WRITTEN TASK – Transcribe the listing verbatim. Do not carry over any pictures.
## begin DATA EXTRACT
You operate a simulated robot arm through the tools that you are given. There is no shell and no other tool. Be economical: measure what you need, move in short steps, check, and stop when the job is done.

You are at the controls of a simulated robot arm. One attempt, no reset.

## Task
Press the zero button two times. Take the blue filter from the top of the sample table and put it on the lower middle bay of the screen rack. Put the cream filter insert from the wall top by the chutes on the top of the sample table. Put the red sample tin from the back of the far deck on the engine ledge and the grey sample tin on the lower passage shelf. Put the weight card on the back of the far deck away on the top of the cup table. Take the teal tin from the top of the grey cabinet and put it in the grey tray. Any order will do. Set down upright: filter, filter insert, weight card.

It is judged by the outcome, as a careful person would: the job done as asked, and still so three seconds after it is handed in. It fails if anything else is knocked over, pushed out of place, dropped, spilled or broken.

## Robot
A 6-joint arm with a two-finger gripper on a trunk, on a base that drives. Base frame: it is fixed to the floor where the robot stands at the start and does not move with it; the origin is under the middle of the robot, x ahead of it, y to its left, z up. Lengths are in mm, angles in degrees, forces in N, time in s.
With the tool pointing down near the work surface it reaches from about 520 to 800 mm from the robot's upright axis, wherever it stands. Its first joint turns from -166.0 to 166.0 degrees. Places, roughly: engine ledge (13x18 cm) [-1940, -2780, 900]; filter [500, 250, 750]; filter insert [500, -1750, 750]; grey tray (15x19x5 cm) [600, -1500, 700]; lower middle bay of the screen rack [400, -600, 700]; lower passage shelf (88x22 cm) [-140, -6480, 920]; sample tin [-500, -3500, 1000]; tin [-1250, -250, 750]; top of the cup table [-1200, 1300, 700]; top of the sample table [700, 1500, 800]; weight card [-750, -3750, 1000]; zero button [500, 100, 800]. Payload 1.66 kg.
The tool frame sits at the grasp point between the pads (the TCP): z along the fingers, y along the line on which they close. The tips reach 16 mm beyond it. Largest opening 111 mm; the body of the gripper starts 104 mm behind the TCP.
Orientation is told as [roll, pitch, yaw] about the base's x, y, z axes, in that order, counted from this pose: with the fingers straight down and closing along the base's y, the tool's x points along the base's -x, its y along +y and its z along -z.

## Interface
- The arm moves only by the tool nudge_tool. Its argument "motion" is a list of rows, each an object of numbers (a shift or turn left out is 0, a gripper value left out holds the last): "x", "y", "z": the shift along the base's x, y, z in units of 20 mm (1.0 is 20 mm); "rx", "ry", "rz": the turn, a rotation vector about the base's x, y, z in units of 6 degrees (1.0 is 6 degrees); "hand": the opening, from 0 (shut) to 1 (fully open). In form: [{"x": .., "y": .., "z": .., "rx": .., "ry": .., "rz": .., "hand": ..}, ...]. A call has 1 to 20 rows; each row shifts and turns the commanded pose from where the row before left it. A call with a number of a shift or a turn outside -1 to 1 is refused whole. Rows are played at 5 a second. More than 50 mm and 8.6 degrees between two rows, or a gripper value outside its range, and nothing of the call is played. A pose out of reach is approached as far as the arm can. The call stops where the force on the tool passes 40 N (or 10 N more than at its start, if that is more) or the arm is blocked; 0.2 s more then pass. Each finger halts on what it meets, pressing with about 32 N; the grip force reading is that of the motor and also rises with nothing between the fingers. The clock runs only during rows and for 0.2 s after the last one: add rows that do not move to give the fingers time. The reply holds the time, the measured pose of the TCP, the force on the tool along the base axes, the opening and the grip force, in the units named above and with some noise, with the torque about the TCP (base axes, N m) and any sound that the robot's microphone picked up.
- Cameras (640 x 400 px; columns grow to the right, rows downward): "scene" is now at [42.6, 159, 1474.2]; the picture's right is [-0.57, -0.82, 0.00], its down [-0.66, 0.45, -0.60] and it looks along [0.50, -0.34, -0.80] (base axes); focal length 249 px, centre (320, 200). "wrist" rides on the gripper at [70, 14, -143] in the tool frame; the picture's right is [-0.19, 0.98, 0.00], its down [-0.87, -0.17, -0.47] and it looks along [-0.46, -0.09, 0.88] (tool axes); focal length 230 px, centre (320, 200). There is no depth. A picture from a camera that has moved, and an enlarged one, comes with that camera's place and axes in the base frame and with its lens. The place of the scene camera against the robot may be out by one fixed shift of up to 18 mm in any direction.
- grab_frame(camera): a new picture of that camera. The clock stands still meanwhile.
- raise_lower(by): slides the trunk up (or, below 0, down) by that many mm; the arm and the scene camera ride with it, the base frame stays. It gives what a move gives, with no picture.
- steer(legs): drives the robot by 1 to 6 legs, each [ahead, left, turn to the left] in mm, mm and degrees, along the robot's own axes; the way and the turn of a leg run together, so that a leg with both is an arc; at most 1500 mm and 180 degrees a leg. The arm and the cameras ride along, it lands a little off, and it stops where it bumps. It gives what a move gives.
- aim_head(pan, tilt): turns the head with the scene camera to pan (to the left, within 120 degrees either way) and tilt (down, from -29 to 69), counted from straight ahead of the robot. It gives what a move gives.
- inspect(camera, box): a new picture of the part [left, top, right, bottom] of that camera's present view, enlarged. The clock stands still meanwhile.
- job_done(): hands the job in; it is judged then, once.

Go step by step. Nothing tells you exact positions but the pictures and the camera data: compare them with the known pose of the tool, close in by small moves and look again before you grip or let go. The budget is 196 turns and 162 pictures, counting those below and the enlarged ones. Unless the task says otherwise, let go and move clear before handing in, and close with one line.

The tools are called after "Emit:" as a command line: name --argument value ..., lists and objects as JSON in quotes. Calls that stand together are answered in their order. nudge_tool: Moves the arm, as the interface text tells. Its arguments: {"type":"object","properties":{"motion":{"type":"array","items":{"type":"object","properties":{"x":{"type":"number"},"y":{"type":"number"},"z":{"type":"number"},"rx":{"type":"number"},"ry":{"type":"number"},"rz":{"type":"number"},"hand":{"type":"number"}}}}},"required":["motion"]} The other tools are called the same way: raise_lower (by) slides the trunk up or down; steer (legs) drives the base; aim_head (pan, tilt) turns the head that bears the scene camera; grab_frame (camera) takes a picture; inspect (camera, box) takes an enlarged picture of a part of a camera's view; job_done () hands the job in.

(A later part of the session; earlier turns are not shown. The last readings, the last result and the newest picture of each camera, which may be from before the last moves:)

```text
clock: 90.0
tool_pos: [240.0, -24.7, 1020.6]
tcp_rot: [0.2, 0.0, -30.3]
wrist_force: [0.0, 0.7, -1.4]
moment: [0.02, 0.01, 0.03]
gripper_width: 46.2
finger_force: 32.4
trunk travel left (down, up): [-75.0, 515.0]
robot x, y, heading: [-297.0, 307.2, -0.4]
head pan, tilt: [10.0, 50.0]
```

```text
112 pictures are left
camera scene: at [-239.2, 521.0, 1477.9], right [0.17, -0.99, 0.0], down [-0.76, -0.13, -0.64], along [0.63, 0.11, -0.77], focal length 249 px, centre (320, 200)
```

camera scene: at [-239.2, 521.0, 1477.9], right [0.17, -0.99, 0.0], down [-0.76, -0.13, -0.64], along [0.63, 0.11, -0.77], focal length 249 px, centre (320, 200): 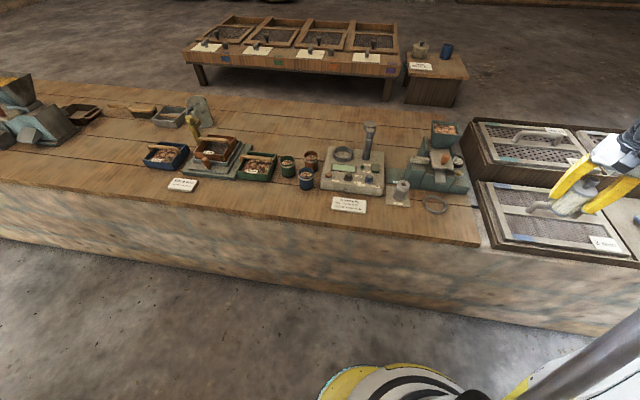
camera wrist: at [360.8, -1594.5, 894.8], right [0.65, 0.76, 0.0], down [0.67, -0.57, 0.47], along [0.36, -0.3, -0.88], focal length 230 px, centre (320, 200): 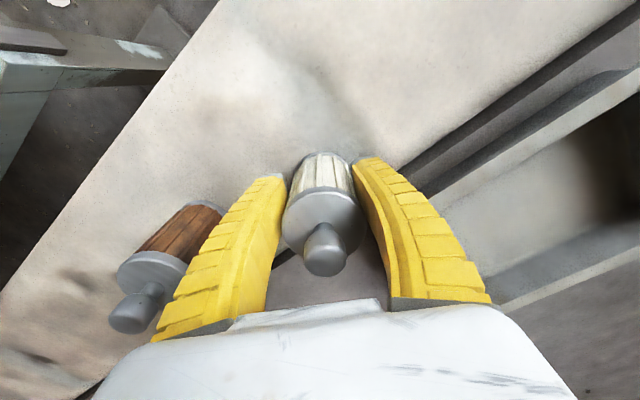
## end DATA EXTRACT
RESULT –
You operate a simulated robot arm through the tools that you are given. There is no shell and no other tool. Be economical: measure what you need, move in short steps, check, and stop when the job is done.

You are at the controls of a simulated robot arm. One attempt, no reset.

## Task
Press the zero button two times. Take the blue filter from the top of the sample table and put it on the lower middle bay of the screen rack. Put the cream filter insert from the wall top by the chutes on the top of the sample table. Put the red sample tin from the back of the far deck on the engine ledge and the grey sample tin on the lower passage shelf. Put the weight card on the back of the far deck away on the top of the cup table. Take the teal tin from the top of the grey cabinet and put it in the grey tray. Any order will do. Set down upright: filter, filter insert, weight card.

It is judged by the outcome, as a careful person would: the job done as asked, and still so three seconds after it is handed in. It fails if anything else is knocked over, pushed out of place, dropped, spilled or broken.

## Robot
A 6-joint arm with a two-finger gripper on a trunk, on a base that drives. Base frame: it is fixed to the floor where the robot stands at the start and does not move with it; the origin is under the middle of the robot, x ahead of it, y to its left, z up. Lengths are in mm, angles in degrees, forces in N, time in s.
With the tool pointing down near the work surface it reaches from about 520 to 800 mm from the robot's upright axis, wherever it stands. Its first joint turns from -166.0 to 166.0 degrees. Places, roughly: engine ledge (13x18 cm) [-1940, -2780, 900]; filter [500, 250, 750]; filter insert [500, -1750, 750]; grey tray (15x19x5 cm) [600, -1500, 700]; lower middle bay of the screen rack [400, -600, 700]; lower passage shelf (88x22 cm) [-140, -6480, 920]; sample tin [-500, -3500, 1000]; tin [-1250, -250, 750]; top of the cup table [-1200, 1300, 700]; top of the sample table [700, 1500, 800]; weight card [-750, -3750, 1000]; zero button [500, 100, 800]. Payload 1.66 kg.
The tool frame sits at the grasp point between the pads (the TCP): z along the fingers, y along the line on which they close. The tips reach 16 mm beyond it. Largest opening 111 mm; the body of the gripper starts 104 mm behind the TCP.
Orientation is told as [roll, pitch, yaw] about the base's x, y, z axes, in that order, counted from this pose: with the fingers straight down and closing along the base's y, the tool's x points along the base's -x, its y along +y and its z along -z.

## Interface
- The arm moves only by the tool nudge_tool. Its argument "motion" is a list of rows, each an object of numbers (a shift or turn left out is 0, a gripper value left out holds the last): "x", "y", "z": the shift along the base's x, y, z in units of 20 mm (1.0 is 20 mm); "rx", "ry", "rz": the turn, a rotation vector about the base's x, y, z in units of 6 degrees (1.0 is 6 degrees); "hand": the opening, from 0 (shut) to 1 (fully open). In form: [{"x": .., "y": .., "z": .., "rx": .., "ry": .., "rz": .., "hand": ..}, ...]. A call has 1 to 20 rows; each row shifts and turns the commanded pose from where the row before left it. A call with a number of a shift or a turn outside -1 to 1 is refused whole. Rows are played at 5 a second. More than 50 mm and 8.6 degrees between two rows, or a gripper value outside its range, and nothing of the call is played. A pose out of reach is approached as far as the arm can. The call stops where the force on the tool passes 40 N (or 10 N more than at its start, if that is more) or the arm is blocked; 0.2 s more then pass. Each finger halts on what it meets, pressing with about 32 N; the grip force reading is that of the motor and also rises with nothing between the fingers. The clock runs only during rows and for 0.2 s after the last one: add rows that do not move to give the fingers time. The reply holds the time, the measured pose of the TCP, the force on the tool along the base axes, the opening and the grip force, in the units named above and with some noise, with the torque about the TCP (base axes, N m) and any sound that the robot's microphone picked up.
- Cameras (640 x 400 px; columns grow to the right, rows downward): "scene" is now at [42.6, 159, 1474.2]; the picture's right is [-0.57, -0.82, 0.00], its down [-0.66, 0.45, -0.60] and it looks along [0.50, -0.34, -0.80] (base axes); focal length 249 px, centre (320, 200). "wrist" rides on the gripper at [70, 14, -143] in the tool frame; the picture's right is [-0.19, 0.98, 0.00], its down [-0.87, -0.17, -0.47] and it looks along [-0.46, -0.09, 0.88] (tool axes); focal length 230 px, centre (320, 200). There is no depth. A picture from a camera that has moved, and an enlarged one, comes with that camera's place and axes in the base frame and with its lens. The place of the scene camera against the robot may be out by one fixed shift of up to 18 mm in any direction.
- grab_frame(camera): a new picture of that camera. The clock stands still meanwhile.
- raise_lower(by): slides the trunk up (or, below 0, down) by that many mm; the arm and the scene camera ride with it, the base frame stays. It gives what a move gives, with no picture.
- steer(legs): drives the robot by 1 to 6 legs, each [ahead, left, turn to the left] in mm, mm and degrees, along the robot's own axes; the way and the turn of a leg run together, so that a leg with both is an arc; at most 1500 mm and 180 degrees a leg. The arm and the cameras ride along, it lands a little off, and it stops where it bumps. It gives what a move gives.
- aim_head(pan, tilt): turns the head with the scene camera to pan (to the left, within 120 degrees either way) and tilt (down, from -29 to 69), counted from straight ahead of the robot. It gives what a move gives.
- inspect(camera, box): a new picture of the part [left, top, right, bottom] of that camera's present view, enlarged. The clock stands still meanwhile.
- job_done(): hands the job in; it is judged then, once.

Go step by step. Nothing tells you exact positions but the pictures and the camera data: compare them with the known pose of the tool, close in by small moves and look again before you grip or let go. The budget is 196 turns and 162 pictures, counting those below and the enlarged ones. Unless the task says otherwise, let go and move clear before handing in, and close with one line.

The tools are called after "Emit:" as a command line: name --argument value ..., lists and objects as JSON in quotes. Calls that stand together are answered in their order. nudge_tool: Moves the arm, as the interface text tells. Its arguments: {"type":"object","properties":{"motion":{"type":"array","items":{"type":"object","properties":{"x":{"type":"number"},"y":{"type":"number"},"z":{"type":"number"},"rx":{"type":"number"},"ry":{"type":"number"},"rz":{"type":"number"},"hand":{"type":"number"}}}}},"required":["motion"]} The other tools are called the same way: raise_lower (by) slides the trunk up or down; steer (legs) drives the base; aim_head (pan, tilt) turns the head that bears the scene camera; grab_frame (camera) takes a picture; inspect (camera, box) takes an enlarged picture of a part of a camera's view; job_done () hands the job in.

(A later part of the session; earlier turns are not shown. The last readings, the last result and the newest picture of each camera, which may be from before the last moves:)

```text
clock: 90.0
tool_pos: [240.0, -24.7, 1020.6]
tcp_rot: [0.2, 0.0, -30.3]
wrist_force: [0.0, 0.7, -1.4]
moment: [0.02, 0.01, 0.03]
gripper_width: 46.2
finger_force: 32.4
trunk travel left (down, up): [-75.0, 515.0]
robot x, y, heading: [-297.0, 307.2, -0.4]
head pan, tilt: [10.0, 50.0]
```

```text
112 pictures are left
camera scene: at [-239.2, 521.0, 1477.9], right [0.17, -0.99, 0.0], down [-0.76, -0.13, -0.64], along [0.63, 0.11, -0.77], focal length 249 px, centre (320, 200)
```

camera scene: at [-239.2, 521.0, 1477.9], right [0.17, -0.99, 0.0], down [-0.76, -0.13, -0.64], along [0.63, 0.11, -0.77], focal length 249 px, centre (320, 200): 
camera wrist: at [360.8, -1594.5, 894.8], right [0.65, 0.76, 0.0], down [0.67, -0.57, 0.47], along [0.36, -0.3, -0.88], focal length 230 px, centre (320, 200): 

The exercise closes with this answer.